* Begin DATA EXTRACT *

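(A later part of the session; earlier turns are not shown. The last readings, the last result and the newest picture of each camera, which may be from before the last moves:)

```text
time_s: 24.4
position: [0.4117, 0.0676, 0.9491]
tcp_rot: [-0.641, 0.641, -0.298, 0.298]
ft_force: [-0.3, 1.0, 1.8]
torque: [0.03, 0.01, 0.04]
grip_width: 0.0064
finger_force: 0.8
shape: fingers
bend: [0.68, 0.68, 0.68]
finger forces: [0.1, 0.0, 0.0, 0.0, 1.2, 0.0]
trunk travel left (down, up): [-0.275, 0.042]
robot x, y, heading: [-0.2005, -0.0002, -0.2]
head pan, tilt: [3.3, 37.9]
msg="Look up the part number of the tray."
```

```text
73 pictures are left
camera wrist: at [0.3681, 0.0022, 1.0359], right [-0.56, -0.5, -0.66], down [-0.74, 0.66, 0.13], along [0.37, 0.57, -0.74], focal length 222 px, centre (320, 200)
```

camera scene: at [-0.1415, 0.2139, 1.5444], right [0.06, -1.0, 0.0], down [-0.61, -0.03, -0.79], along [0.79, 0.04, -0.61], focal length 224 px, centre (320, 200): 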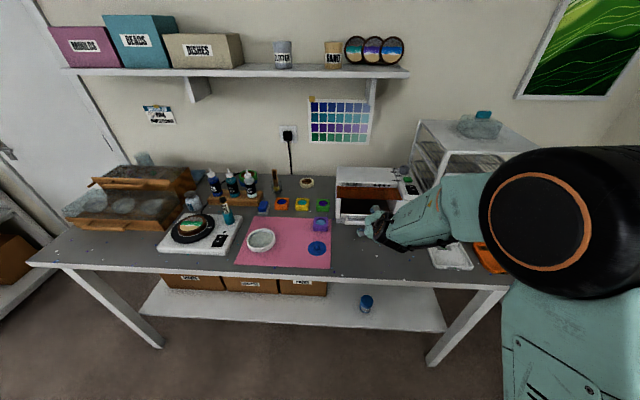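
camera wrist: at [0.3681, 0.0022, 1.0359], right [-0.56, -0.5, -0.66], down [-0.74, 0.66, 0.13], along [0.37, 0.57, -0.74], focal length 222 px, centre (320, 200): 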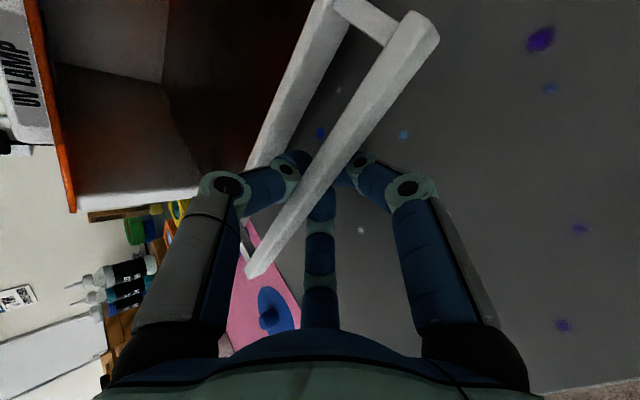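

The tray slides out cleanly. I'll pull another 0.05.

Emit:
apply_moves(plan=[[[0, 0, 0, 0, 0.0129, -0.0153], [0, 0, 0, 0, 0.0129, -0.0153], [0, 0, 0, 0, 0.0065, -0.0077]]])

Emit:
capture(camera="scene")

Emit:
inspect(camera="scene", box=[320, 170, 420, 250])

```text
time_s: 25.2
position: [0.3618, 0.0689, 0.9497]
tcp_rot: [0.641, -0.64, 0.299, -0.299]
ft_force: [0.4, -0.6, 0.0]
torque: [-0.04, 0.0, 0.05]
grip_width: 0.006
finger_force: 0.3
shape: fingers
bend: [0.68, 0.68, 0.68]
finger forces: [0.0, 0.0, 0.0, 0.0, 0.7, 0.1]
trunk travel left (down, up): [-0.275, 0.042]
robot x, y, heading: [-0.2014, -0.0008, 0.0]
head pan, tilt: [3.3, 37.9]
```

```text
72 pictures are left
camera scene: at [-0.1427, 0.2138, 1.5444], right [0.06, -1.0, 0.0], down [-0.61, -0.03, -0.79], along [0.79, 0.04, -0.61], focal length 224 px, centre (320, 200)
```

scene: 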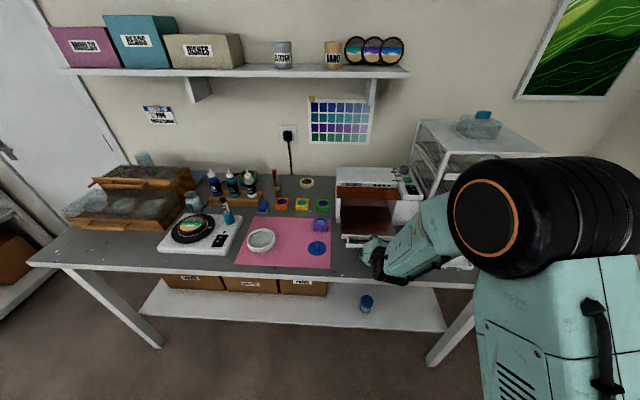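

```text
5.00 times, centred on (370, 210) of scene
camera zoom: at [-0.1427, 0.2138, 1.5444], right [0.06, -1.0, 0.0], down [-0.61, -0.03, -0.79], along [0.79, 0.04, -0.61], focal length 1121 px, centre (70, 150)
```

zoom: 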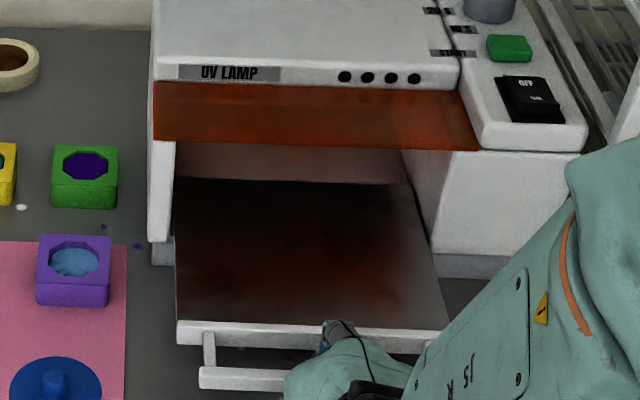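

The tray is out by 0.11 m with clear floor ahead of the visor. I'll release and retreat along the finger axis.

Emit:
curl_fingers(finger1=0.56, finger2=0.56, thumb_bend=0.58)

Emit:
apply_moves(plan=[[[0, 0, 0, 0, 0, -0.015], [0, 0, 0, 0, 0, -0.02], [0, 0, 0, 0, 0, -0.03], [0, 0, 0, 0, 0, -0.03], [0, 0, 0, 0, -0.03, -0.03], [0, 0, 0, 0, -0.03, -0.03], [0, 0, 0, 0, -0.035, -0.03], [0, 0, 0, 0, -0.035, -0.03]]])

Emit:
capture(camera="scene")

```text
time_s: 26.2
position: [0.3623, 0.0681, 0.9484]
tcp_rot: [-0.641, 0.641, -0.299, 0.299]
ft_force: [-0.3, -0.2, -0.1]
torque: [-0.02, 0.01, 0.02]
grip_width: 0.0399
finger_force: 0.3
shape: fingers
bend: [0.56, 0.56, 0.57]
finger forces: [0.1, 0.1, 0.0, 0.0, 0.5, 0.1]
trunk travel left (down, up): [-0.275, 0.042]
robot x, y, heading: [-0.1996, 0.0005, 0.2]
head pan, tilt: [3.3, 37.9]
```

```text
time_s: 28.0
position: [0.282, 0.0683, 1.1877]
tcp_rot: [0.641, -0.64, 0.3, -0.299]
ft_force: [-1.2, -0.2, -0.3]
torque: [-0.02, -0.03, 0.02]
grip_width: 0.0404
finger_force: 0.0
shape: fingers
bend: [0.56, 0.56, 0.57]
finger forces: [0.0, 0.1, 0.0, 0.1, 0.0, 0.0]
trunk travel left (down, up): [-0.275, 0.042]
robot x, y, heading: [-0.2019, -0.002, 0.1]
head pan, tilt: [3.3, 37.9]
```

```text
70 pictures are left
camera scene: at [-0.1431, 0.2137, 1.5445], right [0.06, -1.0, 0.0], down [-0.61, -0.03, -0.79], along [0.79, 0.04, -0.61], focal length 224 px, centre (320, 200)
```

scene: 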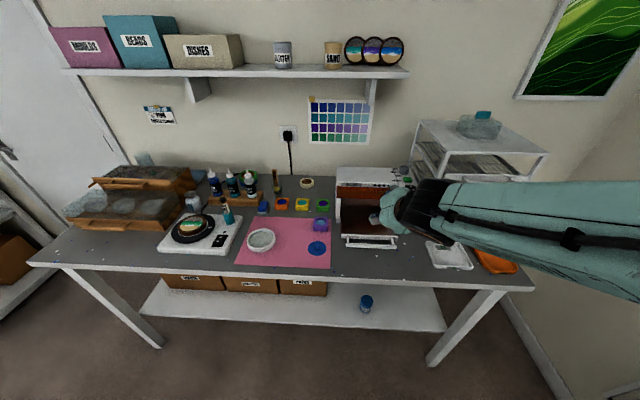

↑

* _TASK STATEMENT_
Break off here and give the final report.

* End DATA EXTRACT *

* _TASK STATEMENT_
Pull out and copy each line containing the string "part".

* _RIGHT ANSWER_
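(A later part of the session; earlier turns are not shown. The last readings, the last result and the newest picture of each camera, which may be from before the last moves:)
msg="Look up the part number of the tray."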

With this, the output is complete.